A collaboration among diverse people during a pandemic
The actors and staff of “The Tempest: Swimming for Beginners” are working hard on rehearsals day after day. People with widely varying disabilities having been supporting and communicating with each other. When Yanagi (Kotaro Yanagi), who has a hidden disability, seems a little confused, Sachika (Sachika Segawa), whose legs are disabled, explains clearly and in detail to help him understand. When Jonny (Rio Sekiba), who is completely blind, moves around the stage, Bandana (Kazumi Hiratsuka), who is deaf, unobtrusively moves closer. Such sights have become natural. Despite various difficulties, there is a positive vibe as the cast seeks to overcome them.
According to Hiroe Ohashi, who is trying her hand at directing as well as performing this time, and who is deaf, “I get the impression that each one of us has opinions and thoughts about what we want to do. In this way, we are having a positive influence on each other.” She is hopeful about the way that people with diverse disabilities are building the performance together, saying “I have heard that the combination of deaf and blind people is the most difficult. But I think that Jonny’s presence has enabled us to paint a picture that we could not have imagined by ourselves. When a world without sound and a world without light come together, I believe that we can witness a new drama.”
However, the language barrier has sometimes felt greater than expected. The overall director, Jenny Sealey, is having to direct over Zoom, but Hiroe has felt frustrated that this does not allow Jenny to receive all the information about what is taking place on the ground. “We are communicating via sign language and Japanese-English interpreting, but there are inevitably some communication gaps. How can we bridge these gaps? Seeing everyone working together, doing their best to communicate, makes me very grateful, and my heart goes out.”
Yasushi Oka, who is in charge of directing at the Japanese end together with Hiroe Ohashi, says that he has realised various things afresh. “I myself have a physical disability, and I believed that I had thought a certain amount about disability. However, I came to feel that I didn’t know anything about other disabilities. Even when creating the play, I am ashamed to say that I sometimes forget that there are things which some people cannot see or hear. This experience has taught me how little I have been aware of such things until now.”
This project, which already came with various difficulties, was hit by a previously unknown virus. “We are the weak ones, both societally and physically. It’s hard for us to move under the best of circumstances, but the COVID-19 pandemic has made it even harder. The fact that we have still managed to continue with our expressive activities is really our strength. This project has been both an opportunity for us to reconsider weakness, and for us to decide what to do, having acknowledged that weakness, and to give it a try.” He also speaks about how he hopes to share what the cast are currently feeling with the audience. “I think that the people watching us don’t know a lot about disability. This difficulty in connecting is perhaps, in a way, our (the cast’s) difficulty in connecting. I hope that they will also experience the way that we can make a connection somewhere, despite this.”
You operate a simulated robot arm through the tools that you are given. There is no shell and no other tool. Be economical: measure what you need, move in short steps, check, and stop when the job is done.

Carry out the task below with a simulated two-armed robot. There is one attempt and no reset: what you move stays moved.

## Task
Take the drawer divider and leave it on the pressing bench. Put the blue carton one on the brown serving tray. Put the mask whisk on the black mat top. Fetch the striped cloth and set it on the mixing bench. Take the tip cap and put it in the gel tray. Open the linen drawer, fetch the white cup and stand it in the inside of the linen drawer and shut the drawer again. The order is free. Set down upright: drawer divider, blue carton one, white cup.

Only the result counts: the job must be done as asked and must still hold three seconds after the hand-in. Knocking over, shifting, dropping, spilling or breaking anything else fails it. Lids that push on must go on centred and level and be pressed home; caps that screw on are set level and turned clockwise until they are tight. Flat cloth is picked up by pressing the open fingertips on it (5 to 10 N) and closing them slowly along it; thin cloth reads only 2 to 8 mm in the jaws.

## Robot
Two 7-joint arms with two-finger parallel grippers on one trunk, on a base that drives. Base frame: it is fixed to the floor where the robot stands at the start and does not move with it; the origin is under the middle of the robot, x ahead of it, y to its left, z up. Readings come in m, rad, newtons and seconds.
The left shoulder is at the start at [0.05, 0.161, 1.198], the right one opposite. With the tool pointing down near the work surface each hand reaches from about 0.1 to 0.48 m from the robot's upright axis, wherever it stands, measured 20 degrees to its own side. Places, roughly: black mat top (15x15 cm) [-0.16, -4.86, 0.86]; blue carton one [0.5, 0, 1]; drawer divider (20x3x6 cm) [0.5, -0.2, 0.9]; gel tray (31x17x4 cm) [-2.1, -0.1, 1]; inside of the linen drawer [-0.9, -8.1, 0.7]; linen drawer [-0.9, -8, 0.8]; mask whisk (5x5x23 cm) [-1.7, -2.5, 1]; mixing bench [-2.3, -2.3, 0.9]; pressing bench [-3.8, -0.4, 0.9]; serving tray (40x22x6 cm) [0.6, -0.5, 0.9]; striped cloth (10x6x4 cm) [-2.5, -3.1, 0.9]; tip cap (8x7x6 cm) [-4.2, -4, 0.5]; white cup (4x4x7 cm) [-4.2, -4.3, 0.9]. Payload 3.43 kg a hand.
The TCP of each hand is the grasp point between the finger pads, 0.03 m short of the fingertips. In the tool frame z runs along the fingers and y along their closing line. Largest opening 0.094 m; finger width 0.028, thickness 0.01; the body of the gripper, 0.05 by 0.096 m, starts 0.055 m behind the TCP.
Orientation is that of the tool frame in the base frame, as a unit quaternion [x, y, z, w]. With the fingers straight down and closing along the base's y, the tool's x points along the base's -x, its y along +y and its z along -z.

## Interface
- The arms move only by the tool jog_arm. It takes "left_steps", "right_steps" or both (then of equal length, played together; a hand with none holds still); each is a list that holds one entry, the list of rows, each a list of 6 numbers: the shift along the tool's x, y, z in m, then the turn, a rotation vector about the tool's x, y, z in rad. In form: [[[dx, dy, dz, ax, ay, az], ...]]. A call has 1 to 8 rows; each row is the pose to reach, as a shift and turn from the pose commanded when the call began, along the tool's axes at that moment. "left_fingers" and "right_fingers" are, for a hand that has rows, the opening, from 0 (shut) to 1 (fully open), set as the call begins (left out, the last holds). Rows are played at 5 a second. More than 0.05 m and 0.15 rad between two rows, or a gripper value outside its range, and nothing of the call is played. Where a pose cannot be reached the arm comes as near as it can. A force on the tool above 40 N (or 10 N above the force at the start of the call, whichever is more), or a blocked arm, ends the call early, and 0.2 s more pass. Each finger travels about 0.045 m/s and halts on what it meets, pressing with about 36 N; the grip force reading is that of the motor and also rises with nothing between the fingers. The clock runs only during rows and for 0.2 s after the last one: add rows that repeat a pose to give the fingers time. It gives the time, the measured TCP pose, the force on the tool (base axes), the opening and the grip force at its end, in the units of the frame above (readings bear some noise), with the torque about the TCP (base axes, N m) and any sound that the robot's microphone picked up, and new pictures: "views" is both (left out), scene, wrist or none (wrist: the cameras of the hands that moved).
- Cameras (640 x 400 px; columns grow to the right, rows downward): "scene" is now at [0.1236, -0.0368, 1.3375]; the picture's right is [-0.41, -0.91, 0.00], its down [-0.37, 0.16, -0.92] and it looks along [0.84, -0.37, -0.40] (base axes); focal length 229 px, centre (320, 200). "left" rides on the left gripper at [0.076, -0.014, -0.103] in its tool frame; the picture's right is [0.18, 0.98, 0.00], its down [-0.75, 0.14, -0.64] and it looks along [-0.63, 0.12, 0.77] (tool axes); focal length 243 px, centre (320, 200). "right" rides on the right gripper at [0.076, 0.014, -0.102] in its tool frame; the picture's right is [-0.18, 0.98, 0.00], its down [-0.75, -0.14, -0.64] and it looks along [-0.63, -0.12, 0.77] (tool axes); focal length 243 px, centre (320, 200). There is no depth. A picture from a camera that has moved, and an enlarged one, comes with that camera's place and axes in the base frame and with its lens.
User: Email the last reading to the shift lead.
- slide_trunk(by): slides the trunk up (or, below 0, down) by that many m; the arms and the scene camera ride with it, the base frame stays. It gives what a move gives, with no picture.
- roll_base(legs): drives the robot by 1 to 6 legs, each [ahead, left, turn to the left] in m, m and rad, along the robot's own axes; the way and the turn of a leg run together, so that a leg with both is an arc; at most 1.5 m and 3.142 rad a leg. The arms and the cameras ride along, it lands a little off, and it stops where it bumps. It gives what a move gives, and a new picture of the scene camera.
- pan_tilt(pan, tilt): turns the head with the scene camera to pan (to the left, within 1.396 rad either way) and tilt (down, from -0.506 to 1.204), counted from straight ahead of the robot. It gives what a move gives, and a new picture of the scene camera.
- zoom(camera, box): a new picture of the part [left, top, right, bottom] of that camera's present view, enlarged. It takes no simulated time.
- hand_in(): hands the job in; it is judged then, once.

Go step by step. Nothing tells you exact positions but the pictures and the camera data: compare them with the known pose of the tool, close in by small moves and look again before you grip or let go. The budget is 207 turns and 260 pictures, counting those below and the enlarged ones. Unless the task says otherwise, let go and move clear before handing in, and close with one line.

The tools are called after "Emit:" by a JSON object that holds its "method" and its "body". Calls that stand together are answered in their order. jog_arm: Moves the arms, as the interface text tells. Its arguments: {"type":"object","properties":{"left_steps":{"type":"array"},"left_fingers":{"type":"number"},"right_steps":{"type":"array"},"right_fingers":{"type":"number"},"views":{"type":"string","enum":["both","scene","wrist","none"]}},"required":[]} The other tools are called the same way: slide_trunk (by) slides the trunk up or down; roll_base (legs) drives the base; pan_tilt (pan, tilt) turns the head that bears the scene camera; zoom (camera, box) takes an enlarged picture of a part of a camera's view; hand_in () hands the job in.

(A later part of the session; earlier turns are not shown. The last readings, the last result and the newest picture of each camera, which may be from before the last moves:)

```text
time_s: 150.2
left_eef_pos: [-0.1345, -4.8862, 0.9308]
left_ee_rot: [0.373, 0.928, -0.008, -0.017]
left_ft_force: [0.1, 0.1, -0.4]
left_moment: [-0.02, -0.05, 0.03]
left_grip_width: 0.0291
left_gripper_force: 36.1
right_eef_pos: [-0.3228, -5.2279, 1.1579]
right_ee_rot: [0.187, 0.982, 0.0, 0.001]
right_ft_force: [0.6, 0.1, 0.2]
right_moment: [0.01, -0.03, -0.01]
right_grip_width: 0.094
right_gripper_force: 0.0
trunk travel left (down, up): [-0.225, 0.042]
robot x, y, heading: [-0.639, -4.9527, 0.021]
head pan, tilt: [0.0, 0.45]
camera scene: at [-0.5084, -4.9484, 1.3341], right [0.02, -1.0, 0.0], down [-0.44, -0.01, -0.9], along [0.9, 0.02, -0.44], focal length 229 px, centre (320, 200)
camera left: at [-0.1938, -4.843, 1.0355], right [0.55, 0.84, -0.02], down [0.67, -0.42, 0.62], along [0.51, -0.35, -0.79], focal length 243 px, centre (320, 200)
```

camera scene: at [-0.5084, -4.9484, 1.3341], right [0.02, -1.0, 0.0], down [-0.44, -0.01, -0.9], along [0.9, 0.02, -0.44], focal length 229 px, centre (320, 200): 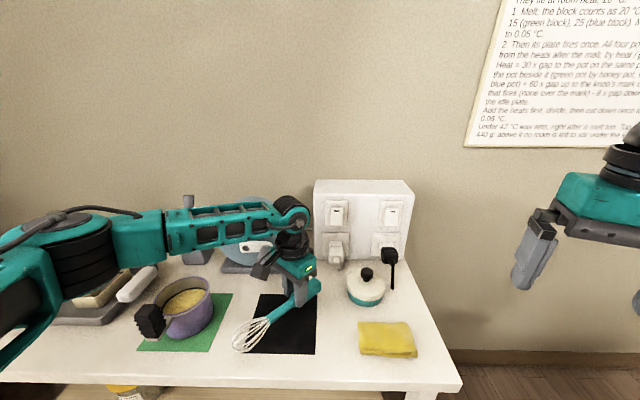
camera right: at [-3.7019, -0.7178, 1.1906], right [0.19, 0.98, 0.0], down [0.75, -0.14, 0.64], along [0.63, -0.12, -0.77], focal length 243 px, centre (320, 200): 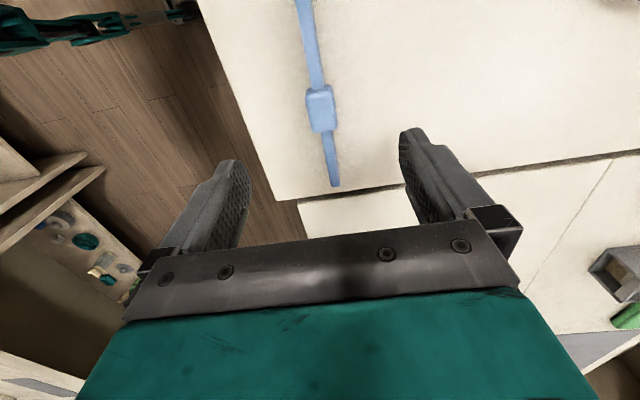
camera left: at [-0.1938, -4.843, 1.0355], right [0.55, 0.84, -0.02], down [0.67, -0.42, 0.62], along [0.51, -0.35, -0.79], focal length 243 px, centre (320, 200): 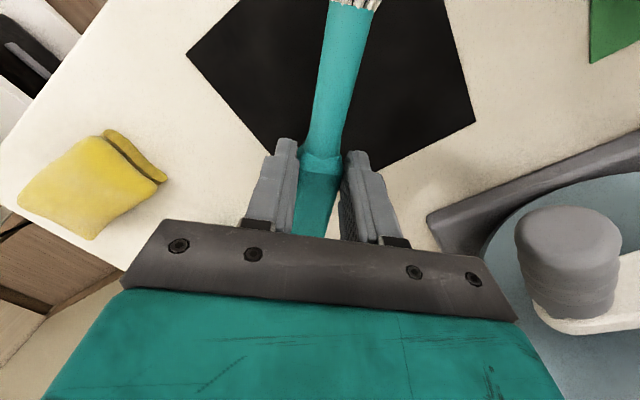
The pandemic has increased the difficulties encountered, but the delay of the performance for one year has also borne fruit. According to Rio Sekiba, known as Jonny, the performers have been able to get to know and gradually become familiar with each other during that time. “I had never communicated with deaf people before this project began, but now I can use simple sign language. I had never thought to move my hands while I was speaking, so the experience of moving my hands in time with my words was a fresh one, and I don’t want to forget that sensation.” Communicating with people with other disabilities was also a valuable opportunity for her. “Yanagi, for example, has a hidden disability. Until now, I felt it was difficult to talk with someone with a brain disability. But by acting together in this play, I had to talk with him. We were able to talk precisely because we were creating a play together, bringing us closer. Being put in this situation was a really good opportunity.” Rio is the only totally blind person involved with this project, but everyone is reaching out to help her. “When I walk together with someone, I can sense their distinctive characteristics, so I am very grateful that everyone is supporting me in their various ways.”